The second section of the race and faith manifesto addressed itself to “historical injustices” such as the legacies of slavery and colonialism. It included the call for two apologies, one directed towards black and Asian soldiers, the second for the Amritsar massacre of 1919 (though an apology for the enslavement of Africans did not feature, which I assume was an oversight). We should address reparations — as John McDonnell told a session at this year’s The World Transformed, to much applause — but we can also improve the way we present this issue, in order to bring working people, the labour movement, and our fellow socialists with us. Developing a narrative that promotes “common cause” between everyone who is struggling or dispossessed will be crucial.
This will mean working together to convince the public of the need for action — including the fabled “white working class” (often composed of white working-class people who live and love alongside their BME and migrant working-class neighbours). While many working-class communities can be described as multi-ethnic, in contrast with the abundance of mono-cultural middle- and upper-middle class neighbourhoods, the Right can still foster divisions among those communities, so optics matter. The only real publicity the race and faith manifesto attracted, aside from the antisemitism broadside, was the story about plans to teach the history of the British Empire. That proposal is important to change the way Britain sees itself, but Labour should also avoid being seen as peddling blame and guilt, talking instead of the need to achieve justice for people of all backgrounds, and laying the blame for historical injustices at the feet of the exploiting class.

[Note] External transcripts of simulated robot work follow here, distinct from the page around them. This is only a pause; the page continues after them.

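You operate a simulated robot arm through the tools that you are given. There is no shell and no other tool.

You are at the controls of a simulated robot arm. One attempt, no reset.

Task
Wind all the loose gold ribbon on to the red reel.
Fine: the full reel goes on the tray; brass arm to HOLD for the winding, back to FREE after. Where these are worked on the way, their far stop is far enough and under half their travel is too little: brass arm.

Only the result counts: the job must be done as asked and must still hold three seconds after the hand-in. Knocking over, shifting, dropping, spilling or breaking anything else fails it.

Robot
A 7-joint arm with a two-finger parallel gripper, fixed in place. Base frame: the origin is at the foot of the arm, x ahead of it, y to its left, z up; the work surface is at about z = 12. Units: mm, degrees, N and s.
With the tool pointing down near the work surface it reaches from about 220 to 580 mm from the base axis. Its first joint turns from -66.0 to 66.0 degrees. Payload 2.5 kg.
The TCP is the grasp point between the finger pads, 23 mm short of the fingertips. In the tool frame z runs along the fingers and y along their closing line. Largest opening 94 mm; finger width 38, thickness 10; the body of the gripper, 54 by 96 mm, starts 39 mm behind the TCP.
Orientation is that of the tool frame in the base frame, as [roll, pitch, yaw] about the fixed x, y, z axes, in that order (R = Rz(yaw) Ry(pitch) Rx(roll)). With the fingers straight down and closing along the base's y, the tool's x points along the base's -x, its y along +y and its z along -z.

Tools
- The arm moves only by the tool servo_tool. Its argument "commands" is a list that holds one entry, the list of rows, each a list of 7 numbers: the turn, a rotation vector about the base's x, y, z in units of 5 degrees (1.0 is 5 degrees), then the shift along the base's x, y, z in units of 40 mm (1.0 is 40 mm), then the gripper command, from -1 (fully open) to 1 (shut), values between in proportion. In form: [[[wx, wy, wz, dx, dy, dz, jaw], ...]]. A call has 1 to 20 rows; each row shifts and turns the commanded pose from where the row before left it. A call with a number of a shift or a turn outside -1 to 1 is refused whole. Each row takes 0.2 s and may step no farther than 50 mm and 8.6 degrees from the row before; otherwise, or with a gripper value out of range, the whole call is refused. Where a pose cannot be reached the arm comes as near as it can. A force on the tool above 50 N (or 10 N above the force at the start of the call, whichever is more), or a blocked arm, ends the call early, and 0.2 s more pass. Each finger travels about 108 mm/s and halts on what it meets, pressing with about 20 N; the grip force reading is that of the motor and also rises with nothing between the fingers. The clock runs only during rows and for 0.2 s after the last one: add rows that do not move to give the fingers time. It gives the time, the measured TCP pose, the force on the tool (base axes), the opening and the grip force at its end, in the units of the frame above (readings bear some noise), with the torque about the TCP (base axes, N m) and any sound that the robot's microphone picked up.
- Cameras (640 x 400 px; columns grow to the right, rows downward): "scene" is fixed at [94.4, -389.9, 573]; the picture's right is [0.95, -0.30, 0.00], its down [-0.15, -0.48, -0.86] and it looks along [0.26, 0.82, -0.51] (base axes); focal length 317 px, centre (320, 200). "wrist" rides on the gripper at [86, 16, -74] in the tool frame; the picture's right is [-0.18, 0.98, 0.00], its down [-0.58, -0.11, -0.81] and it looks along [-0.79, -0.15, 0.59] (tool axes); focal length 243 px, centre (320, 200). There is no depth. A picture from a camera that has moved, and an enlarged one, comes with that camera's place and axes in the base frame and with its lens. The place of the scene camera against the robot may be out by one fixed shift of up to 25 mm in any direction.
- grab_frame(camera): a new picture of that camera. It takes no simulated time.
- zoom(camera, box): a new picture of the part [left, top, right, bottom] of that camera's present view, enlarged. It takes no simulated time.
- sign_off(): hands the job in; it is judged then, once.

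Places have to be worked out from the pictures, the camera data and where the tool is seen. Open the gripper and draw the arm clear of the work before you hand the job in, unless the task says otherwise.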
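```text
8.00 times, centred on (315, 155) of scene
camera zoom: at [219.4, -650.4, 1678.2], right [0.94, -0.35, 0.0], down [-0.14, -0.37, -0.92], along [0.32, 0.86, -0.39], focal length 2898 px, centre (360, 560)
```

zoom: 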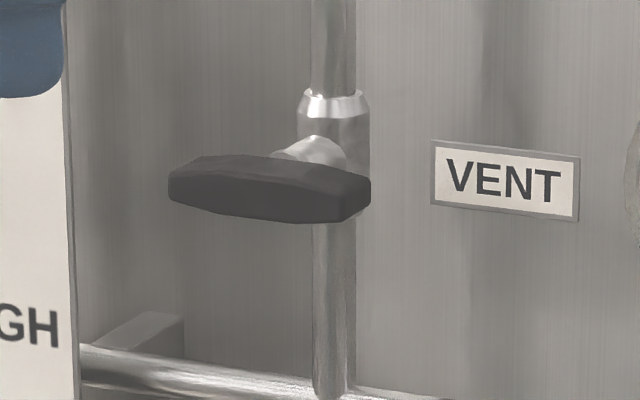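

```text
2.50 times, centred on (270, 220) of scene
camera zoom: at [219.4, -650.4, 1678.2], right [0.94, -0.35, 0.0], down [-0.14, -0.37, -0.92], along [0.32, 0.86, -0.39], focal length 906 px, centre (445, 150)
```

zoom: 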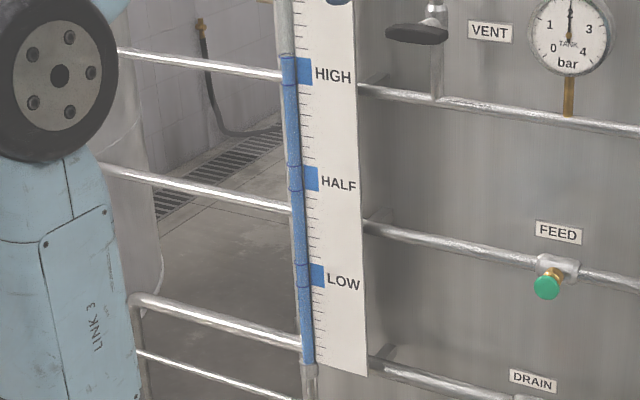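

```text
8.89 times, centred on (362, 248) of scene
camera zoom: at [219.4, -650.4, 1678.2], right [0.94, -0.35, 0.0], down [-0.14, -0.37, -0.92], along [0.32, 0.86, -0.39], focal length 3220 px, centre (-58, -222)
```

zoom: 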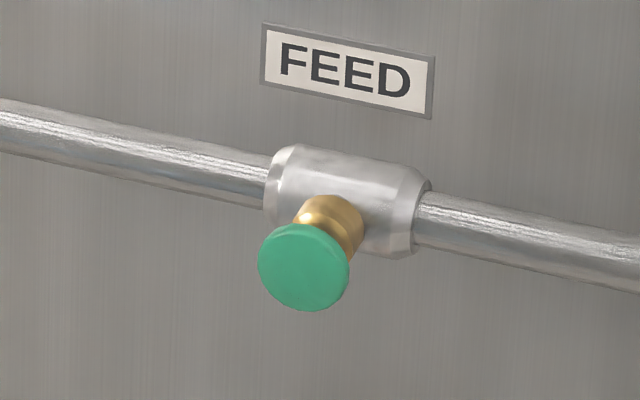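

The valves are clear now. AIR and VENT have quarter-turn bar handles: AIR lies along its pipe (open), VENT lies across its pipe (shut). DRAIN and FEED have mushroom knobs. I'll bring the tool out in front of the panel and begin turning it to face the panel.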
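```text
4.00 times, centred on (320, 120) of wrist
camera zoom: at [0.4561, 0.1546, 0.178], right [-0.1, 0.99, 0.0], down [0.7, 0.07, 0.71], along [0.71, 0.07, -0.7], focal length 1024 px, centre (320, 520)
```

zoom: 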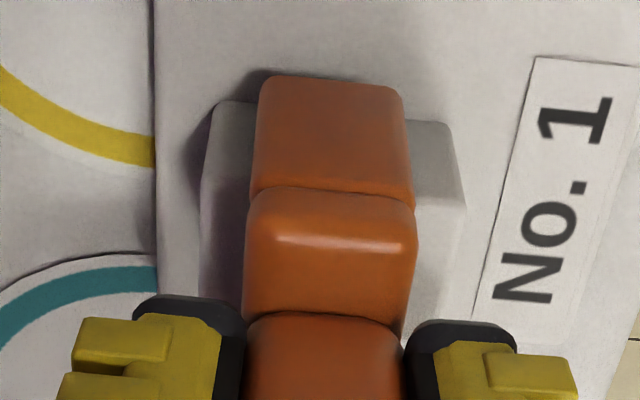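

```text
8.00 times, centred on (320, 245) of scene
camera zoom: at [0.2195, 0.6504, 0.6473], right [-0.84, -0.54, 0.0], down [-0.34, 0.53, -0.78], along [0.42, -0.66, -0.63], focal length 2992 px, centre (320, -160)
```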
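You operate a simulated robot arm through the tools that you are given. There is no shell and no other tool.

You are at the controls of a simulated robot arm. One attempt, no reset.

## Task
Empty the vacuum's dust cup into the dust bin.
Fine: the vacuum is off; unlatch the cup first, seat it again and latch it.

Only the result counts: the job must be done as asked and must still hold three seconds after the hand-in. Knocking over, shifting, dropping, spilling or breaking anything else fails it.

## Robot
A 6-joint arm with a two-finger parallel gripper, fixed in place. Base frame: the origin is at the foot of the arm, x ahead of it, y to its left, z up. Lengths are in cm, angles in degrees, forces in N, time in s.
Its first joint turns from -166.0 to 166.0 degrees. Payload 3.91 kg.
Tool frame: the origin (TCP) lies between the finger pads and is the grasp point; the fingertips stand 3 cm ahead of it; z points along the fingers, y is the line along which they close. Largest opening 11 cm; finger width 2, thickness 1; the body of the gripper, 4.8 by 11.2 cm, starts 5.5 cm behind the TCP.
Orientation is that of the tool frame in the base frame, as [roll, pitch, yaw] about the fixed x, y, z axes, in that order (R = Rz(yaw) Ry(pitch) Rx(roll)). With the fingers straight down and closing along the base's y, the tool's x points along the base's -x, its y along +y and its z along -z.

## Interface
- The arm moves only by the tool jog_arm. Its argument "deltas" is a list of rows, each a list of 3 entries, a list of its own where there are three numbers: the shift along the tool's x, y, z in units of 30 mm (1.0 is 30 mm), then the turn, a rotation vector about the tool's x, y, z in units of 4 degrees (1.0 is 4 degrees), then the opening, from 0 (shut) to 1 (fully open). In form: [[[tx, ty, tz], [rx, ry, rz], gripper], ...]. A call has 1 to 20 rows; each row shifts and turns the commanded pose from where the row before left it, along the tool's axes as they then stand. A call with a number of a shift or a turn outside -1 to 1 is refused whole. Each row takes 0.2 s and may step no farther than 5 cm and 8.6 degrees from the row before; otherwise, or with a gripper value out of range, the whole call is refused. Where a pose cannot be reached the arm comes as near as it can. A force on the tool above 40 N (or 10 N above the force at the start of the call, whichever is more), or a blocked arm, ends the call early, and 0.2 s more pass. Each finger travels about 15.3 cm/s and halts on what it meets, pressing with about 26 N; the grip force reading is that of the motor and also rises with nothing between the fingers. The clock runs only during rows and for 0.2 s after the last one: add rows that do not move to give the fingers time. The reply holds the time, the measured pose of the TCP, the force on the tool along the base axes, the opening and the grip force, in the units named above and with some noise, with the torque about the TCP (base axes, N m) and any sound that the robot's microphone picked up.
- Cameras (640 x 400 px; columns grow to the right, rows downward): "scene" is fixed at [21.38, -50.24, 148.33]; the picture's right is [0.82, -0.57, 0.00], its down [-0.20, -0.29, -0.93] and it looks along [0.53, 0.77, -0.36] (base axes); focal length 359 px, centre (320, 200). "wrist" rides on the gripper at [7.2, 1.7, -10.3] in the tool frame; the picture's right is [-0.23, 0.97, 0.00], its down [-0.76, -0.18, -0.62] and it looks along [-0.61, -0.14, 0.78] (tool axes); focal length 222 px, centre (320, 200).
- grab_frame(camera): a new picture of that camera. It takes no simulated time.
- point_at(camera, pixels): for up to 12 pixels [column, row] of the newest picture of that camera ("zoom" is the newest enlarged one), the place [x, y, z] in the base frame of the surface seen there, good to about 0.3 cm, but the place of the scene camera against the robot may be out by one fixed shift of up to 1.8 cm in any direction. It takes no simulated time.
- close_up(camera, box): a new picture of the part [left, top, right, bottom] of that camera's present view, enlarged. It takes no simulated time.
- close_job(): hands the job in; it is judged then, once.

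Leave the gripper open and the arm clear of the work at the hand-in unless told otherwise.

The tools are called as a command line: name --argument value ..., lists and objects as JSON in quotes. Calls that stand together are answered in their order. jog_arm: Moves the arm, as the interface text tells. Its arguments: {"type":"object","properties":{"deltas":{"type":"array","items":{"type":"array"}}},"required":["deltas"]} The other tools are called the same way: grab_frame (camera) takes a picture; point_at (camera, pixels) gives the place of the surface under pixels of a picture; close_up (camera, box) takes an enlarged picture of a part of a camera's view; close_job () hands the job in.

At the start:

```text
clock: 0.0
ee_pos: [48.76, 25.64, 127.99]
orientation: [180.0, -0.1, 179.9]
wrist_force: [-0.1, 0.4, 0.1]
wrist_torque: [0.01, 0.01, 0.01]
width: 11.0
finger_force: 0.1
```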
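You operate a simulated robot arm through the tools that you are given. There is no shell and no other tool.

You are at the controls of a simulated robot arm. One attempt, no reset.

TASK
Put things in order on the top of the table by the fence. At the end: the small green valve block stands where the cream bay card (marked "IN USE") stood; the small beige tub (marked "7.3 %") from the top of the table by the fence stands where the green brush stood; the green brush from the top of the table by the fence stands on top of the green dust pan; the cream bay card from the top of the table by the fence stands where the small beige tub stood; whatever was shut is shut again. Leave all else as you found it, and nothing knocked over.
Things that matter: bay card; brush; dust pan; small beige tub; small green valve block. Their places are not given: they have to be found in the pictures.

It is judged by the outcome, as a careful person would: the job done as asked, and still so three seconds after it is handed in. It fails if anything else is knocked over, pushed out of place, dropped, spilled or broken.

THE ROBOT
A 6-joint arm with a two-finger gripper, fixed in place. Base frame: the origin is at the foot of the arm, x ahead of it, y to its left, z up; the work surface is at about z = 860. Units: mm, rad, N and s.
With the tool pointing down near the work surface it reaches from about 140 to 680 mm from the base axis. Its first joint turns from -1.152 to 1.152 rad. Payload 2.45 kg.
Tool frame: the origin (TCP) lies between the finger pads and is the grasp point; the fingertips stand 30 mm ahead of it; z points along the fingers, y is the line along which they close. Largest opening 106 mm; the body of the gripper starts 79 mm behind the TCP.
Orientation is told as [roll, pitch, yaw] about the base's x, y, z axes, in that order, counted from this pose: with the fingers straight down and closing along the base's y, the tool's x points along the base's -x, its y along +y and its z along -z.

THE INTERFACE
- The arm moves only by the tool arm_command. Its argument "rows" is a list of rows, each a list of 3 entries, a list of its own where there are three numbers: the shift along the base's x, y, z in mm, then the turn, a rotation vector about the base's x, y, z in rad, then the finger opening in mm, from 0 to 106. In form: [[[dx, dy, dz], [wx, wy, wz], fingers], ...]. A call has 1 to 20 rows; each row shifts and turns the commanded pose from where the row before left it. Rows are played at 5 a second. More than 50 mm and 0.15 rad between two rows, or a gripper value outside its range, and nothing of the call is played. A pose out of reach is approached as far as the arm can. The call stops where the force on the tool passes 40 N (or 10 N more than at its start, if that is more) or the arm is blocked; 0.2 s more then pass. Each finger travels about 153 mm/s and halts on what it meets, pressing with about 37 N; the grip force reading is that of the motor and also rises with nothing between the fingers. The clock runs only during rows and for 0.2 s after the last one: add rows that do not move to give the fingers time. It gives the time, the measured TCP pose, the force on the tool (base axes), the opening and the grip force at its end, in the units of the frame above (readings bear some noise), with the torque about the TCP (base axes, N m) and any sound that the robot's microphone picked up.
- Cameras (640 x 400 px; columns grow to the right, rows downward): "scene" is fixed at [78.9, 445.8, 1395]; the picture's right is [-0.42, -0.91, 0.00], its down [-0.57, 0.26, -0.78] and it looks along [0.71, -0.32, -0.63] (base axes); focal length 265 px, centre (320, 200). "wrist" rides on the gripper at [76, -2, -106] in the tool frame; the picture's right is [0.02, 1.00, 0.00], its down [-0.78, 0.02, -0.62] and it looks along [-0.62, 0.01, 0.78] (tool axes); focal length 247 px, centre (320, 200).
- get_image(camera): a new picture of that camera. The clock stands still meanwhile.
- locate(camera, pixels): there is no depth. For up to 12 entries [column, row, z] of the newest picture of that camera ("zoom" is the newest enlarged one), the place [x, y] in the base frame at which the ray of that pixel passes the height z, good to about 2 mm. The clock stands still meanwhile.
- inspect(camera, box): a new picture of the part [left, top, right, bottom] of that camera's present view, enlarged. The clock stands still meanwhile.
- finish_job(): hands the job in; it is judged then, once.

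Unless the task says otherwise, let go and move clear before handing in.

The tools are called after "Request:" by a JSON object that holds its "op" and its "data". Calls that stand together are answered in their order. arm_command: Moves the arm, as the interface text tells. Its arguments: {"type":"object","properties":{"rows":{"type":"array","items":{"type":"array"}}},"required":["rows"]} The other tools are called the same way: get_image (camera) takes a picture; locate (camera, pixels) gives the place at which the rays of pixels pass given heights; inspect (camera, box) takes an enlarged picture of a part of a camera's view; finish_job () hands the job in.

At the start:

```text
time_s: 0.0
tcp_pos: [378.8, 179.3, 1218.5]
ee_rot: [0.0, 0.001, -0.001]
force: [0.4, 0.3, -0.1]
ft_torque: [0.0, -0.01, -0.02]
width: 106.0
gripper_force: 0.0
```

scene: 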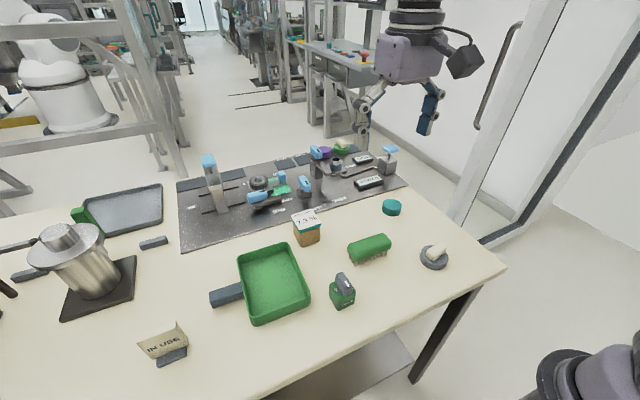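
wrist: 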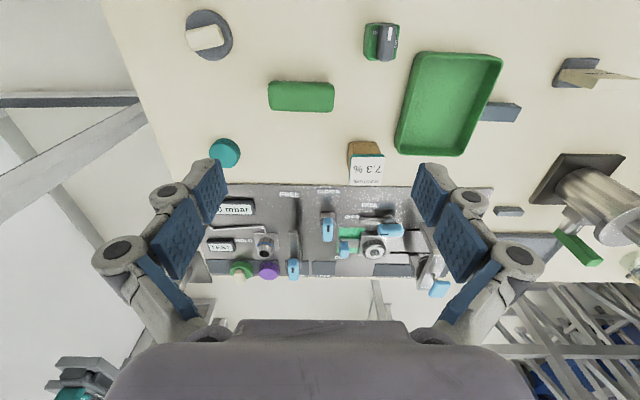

Overall, the race and faith manifesto is an important, radical document that every Labour member should read. What it lacks in depth or narrative is more than made up for in a solid set of ideas to tackle serious, deep-rooted problems of institutional racism. It is a paper that will probably make sense to civil servants. But it will have to be promoted tirelessly by the progressive movement when a Labour government takes office, in order to change our institutions so they can drive change in others.